2014 Wall Street Comes to Washington

By: Cheryl Arvidson

Paul Ginsburg, the director of Health Policy at USC’s Schaeffer Center for Health Policy and Economics, led a panel of bond and equity analysts in a wide-ranging discussion of the Affordable Care Act’s (ACA) impact on health care providers and insurers at the Annual Wall Street Comes to Washington Conference in Washington, D.C., on November 21.

Ginsburg, who also holds the Norman Topping Chair at the Sol Price School of Public Policy, founded the conference almost 20 years ago to bridge the information gap between the policy world inside the Beltway and the world of Wall Street analysts. The panelists for this year’s conference were Ralph Giacobbe, director at Credit Suisse; James LeBuhn, senior director at Fitch Ratings; Carl McDonald, director and senior analyst at Citi Investment Research; and Nick Leventis, a private investor.

The panel agreed that the U.S. Department of Health and Human Services’ (HHS) estimate of ACA marketplace enrollees for 2015 — 9 million to 9.2 million people — was low.  McDonald said a recent survey of his company’s institutional investors indicated that enrollment could reach more than 11 million, an increase of around 4 million from 2014, including 2.5 million who were previously uninsured.

The panelists said a key reason for the increase is that many small businesses stop offering health insurance and send workers into the exchanges to get coverage. In addition, the individual mandate requiring most people to have health insurance will boost enrollment in 2015 and 2016 as the financial penalty for noncompliance increases. Giacobbe said those coming into the exchanges in the next two years are expected to be younger and healthier than the initial enrollees.

Despite a great deal of media attention, the analysts said health care providers and insurers are not overly concerned about the pending U.S. Supreme Court ruling on the legality of government-provided subsidies for participants in federal exchanges.

“In my conversations with providers and plans, it seems like everybody is operating under the status quo and that whatever happens is somewhat irrelevant,” said Leventis, adding that HHS could “easily give some type of waiver to the states” to allow them to shift from a federal exchange to a state-based exchange that qualifies for subsidies if the ruling goes against the government.

The panelists also predicted that HHS will grant more waivers to states to increase expansion of Medicaid and that eventually, every state will expand Medicaid.

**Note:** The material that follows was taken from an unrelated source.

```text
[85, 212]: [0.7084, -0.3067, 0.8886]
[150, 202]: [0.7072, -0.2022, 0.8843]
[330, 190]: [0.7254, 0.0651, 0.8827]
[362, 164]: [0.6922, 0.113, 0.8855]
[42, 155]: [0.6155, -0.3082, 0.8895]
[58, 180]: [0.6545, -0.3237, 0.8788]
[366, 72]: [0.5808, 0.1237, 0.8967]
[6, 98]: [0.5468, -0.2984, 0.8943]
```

Commenting on the continued low annual growth in health care spending, the analysts attributed the slowdown mostly to the Great Recession, which strained household budgets and resulted in a significant drop in elective procedures being performed. Reduced reimbursements to hospitals resulting from tighter inpatient admission standards and the continuing trend of services moving to outpatient settings also likely contributed to slower spending growth. The panelists said a significant increase in high-deductible health plans has helped control costs because people have higher out-of-pocket costs and are thinking twice before going to the doctor.  The panelists agreed health care spending growth is already starting to accelerate but declined to forecast how quickly spending will increase, particularly as the economy improves.

LeBuhn said he anticipated far more price transparency and consumerism in health care over the next several years as individuals seek information to make cost comparisons for various procedures.

“I think that is something that keeps a lot of providers up at night in terms of how they’re going to tackle that and, from a pricing standpoint, how they’re going to move from the wholesale side of the business into the retail side of the business,” he said.

A major area of cost concern for insurers, the panelists said, is expensive biological specialty drugs, such as Solvadi, which can cure Hepatitis C. Leventis said current estimates suggest more than half the drugs waiting for Food and Drug Administration approval are specialty drugs.

“With specialty pharma, you get one dose and you’ve hit your out-of-pocket max,” said McDonald, so normal cost-sharing requirements do little to control costs.

“There are estimates that total spending on specialty pharma is in the $130 billion range going to $218 billion by 2018, so that’s something like 15-20 percent per year, on a very big number,” Giacobbe said. “That’s certainly going to influence premiums. Plans are going to have to price it.”